*Requirement:*
Extract the complete listing and output it unchanged. Write them as strings in a JSON array, leaving out blank lines.

__________

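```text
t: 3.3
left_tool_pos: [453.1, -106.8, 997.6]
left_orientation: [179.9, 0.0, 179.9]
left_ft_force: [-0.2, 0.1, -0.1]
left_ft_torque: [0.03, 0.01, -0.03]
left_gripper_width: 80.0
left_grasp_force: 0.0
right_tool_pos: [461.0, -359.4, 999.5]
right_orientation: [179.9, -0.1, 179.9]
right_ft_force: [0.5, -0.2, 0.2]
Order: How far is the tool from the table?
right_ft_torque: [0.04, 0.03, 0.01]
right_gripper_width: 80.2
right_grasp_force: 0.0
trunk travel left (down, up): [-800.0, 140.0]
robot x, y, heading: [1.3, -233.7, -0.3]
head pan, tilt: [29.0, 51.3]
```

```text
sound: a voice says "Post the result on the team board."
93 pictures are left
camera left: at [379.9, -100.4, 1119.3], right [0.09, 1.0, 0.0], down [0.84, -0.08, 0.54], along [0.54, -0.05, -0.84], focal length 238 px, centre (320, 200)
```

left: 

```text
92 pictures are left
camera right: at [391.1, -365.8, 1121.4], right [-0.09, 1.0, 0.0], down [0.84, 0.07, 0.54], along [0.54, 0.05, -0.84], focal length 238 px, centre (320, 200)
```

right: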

__________

*Task result:*
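[
  "```text",
  "t: 3.3",
  "left_tool_pos: [453.1, -106.8, 997.6]",
  "left_orientation: [179.9, 0.0, 179.9]",
  "left_ft_force: [-0.2, 0.1, -0.1]",
  "left_ft_torque: [0.03, 0.01, -0.03]",
  "left_gripper_width: 80.0",
  "left_grasp_force: 0.0",
  "right_tool_pos: [461.0, -359.4, 999.5]",
  "right_orientation: [179.9, -0.1, 179.9]",
  "right_ft_force: [0.5, -0.2, 0.2]",
  "Order: How far is the tool from the table?",
  "right_ft_torque: [0.04, 0.03, 0.01]",
  "right_gripper_width: 80.2",
  "right_grasp_force: 0.0",
  "trunk travel left (down, up): [-800.0, 140.0]",
  "robot x, y, heading: [1.3, -233.7, -0.3]",
  "head pan, tilt: [29.0, 51.3]",
  "```",
  "```text",
  "sound: a voice says \"Post the result on the team board.\"",
  "93 pictures are left",
  "camera left: at [379.9, -100.4, 1119.3], right [0.09, 1.0, 0.0], down [0.84, -0.08, 0.54], along [0.54, -0.05, -0.84], focal length 238 px, centre (320, 200)",
  "```",
  "left: ",
  "```text",
  "92 pictures are left",
  "camera right: at [391.1, -365.8, 1121.4], right [-0.09, 1.0, 0.0], down [0.84, 0.07, 0.54], along [0.54, 0.05, -0.84], focal length 238 px, centre (320, 200)",
  "```",
  "right:"
]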